_Exercise objective_
Repeat the listing below word for word, stopping after the line that contains "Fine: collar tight".

## begin

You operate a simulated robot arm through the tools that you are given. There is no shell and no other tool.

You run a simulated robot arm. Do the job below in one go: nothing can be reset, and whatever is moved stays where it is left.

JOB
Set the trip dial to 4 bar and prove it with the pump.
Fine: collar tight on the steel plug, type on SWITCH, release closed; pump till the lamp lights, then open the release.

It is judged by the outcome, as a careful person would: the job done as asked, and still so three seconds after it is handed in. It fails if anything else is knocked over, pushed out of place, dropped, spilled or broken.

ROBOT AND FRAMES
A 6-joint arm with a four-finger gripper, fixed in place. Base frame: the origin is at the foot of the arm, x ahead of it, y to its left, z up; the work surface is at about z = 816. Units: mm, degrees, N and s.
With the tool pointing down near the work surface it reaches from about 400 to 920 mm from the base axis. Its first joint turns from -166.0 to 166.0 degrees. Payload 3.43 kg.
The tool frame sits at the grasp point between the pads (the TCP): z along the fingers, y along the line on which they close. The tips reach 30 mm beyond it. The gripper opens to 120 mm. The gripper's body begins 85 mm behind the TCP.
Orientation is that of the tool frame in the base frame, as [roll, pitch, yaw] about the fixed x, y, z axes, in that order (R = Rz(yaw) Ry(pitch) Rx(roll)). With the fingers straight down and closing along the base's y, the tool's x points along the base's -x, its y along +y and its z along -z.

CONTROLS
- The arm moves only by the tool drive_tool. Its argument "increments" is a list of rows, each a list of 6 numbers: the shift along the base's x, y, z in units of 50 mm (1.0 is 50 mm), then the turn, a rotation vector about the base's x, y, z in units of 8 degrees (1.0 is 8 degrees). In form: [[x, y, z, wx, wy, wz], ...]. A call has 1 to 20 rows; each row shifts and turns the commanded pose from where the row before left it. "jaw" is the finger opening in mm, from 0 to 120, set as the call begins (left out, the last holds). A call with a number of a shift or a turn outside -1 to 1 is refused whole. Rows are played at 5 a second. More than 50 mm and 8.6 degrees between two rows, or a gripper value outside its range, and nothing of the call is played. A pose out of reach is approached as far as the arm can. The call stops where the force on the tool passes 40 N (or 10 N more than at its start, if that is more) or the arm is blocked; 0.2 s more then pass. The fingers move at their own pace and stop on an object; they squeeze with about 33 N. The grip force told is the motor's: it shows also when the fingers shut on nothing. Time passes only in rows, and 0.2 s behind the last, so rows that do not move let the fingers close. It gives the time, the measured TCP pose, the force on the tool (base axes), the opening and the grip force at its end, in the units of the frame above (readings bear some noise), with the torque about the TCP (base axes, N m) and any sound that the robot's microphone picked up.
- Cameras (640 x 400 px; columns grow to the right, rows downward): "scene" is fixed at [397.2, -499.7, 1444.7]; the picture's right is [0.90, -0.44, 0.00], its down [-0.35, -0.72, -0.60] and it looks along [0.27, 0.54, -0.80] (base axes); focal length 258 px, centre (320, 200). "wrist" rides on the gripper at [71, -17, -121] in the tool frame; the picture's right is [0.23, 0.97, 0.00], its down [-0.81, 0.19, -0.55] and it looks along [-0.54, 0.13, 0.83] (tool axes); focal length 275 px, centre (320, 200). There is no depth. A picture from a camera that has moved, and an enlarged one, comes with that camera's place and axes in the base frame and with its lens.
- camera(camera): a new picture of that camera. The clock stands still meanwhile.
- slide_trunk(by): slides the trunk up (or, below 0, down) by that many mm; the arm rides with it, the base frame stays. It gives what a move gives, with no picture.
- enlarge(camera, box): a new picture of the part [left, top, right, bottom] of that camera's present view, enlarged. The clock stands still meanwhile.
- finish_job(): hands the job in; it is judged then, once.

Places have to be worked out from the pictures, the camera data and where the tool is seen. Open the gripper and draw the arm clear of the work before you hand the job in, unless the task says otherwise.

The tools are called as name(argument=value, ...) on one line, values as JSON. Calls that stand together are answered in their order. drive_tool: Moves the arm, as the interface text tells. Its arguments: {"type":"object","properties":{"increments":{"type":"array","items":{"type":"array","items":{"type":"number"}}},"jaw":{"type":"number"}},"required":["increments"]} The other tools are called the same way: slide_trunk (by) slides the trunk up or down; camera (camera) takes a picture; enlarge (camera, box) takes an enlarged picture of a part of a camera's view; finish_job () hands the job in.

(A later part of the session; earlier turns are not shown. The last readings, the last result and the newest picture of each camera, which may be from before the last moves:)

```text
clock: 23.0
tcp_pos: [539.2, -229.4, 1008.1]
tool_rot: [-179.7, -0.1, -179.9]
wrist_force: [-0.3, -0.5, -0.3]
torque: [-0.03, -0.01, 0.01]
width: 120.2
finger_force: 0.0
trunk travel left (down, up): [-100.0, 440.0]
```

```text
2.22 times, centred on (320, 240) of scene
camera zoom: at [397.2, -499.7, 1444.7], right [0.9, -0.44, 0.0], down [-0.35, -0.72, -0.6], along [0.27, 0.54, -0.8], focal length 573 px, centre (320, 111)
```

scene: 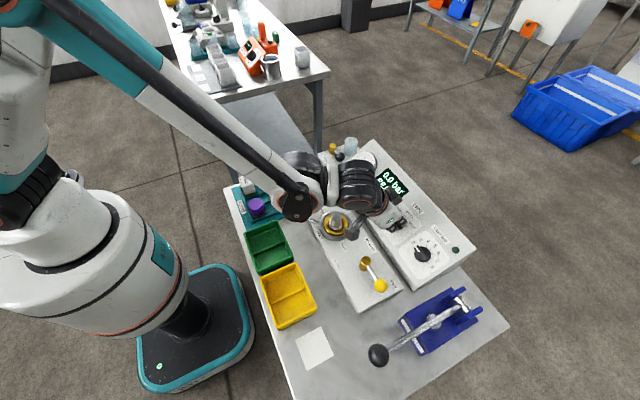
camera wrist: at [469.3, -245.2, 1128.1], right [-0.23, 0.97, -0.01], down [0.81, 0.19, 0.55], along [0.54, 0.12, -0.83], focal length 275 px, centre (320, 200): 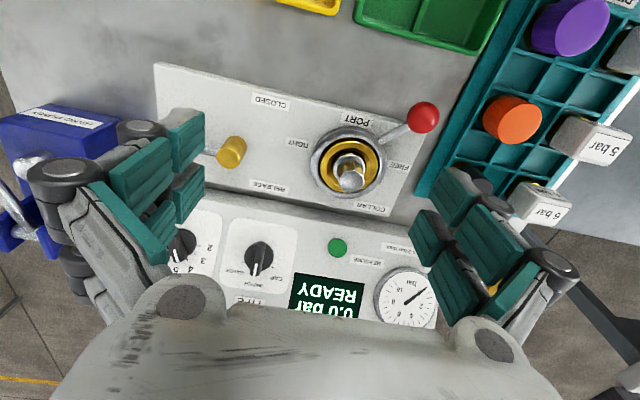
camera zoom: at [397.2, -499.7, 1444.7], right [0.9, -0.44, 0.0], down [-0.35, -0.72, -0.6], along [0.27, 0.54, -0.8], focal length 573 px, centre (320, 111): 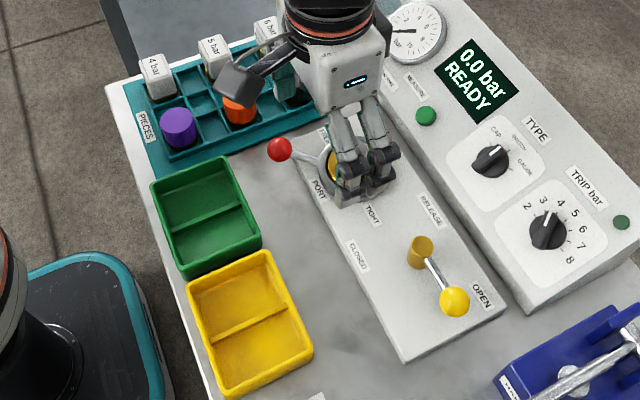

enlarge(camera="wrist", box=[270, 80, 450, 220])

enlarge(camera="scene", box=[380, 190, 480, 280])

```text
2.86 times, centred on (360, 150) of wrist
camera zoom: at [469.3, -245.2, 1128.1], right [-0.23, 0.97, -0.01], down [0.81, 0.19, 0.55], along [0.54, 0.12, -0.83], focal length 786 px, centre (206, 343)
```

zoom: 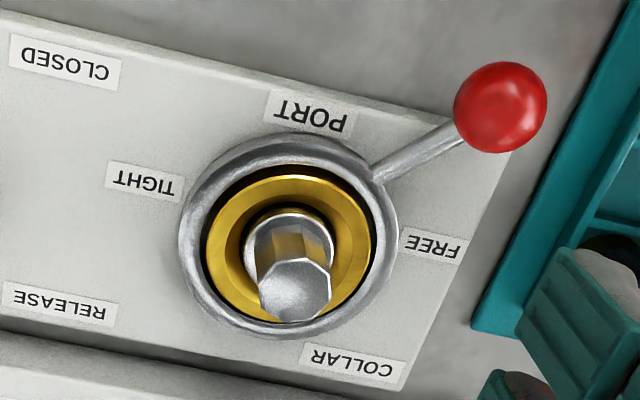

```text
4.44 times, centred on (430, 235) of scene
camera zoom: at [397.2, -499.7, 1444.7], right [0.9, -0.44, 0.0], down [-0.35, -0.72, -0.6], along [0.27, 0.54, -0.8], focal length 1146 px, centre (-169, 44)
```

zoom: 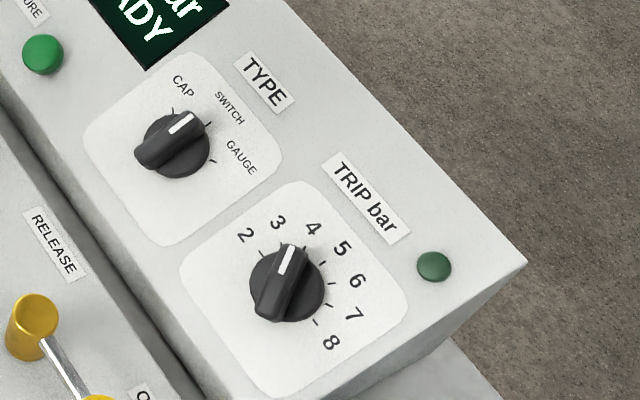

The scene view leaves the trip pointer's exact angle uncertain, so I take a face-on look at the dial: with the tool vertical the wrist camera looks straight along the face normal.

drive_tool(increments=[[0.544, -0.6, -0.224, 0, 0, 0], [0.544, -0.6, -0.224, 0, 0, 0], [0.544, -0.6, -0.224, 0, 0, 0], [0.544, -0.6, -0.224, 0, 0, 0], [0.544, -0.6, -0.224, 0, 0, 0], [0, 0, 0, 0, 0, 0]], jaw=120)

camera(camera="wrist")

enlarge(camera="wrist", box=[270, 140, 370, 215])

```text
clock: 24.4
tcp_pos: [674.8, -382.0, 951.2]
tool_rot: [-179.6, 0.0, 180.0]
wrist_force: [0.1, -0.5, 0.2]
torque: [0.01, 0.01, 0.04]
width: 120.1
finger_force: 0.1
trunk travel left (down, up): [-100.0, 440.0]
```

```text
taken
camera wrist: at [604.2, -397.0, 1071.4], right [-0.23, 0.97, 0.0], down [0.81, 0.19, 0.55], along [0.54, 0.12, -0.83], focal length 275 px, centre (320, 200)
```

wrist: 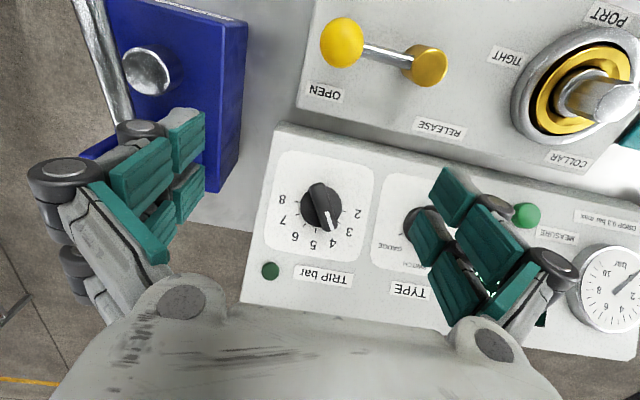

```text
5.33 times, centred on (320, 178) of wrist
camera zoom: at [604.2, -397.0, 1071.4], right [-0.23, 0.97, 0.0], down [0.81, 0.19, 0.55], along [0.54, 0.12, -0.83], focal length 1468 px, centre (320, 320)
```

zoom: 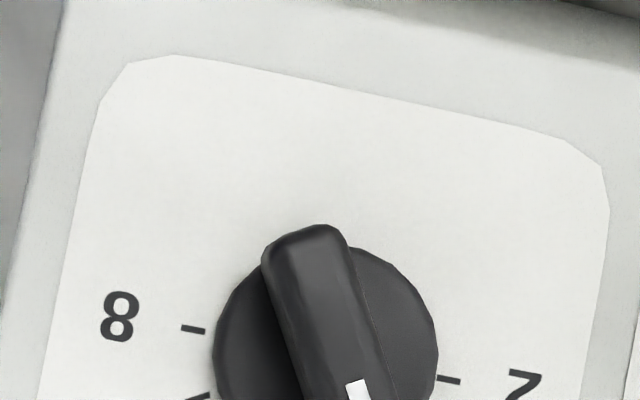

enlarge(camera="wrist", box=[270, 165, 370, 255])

## end

_Completed exercise_
You operate a simulated robot arm through the tools that you are given. There is no shell and no other tool.

You run a simulated robot arm. Do the job below in one go: nothing can be reset, and whatever is moved stays where it is left.

JOB
Set the trip dial to 4 bar and prove it with the pump.
Fine: collar tight on the steel plug, type on SWITCH, release closed; pump till the lamp lights, then open the release.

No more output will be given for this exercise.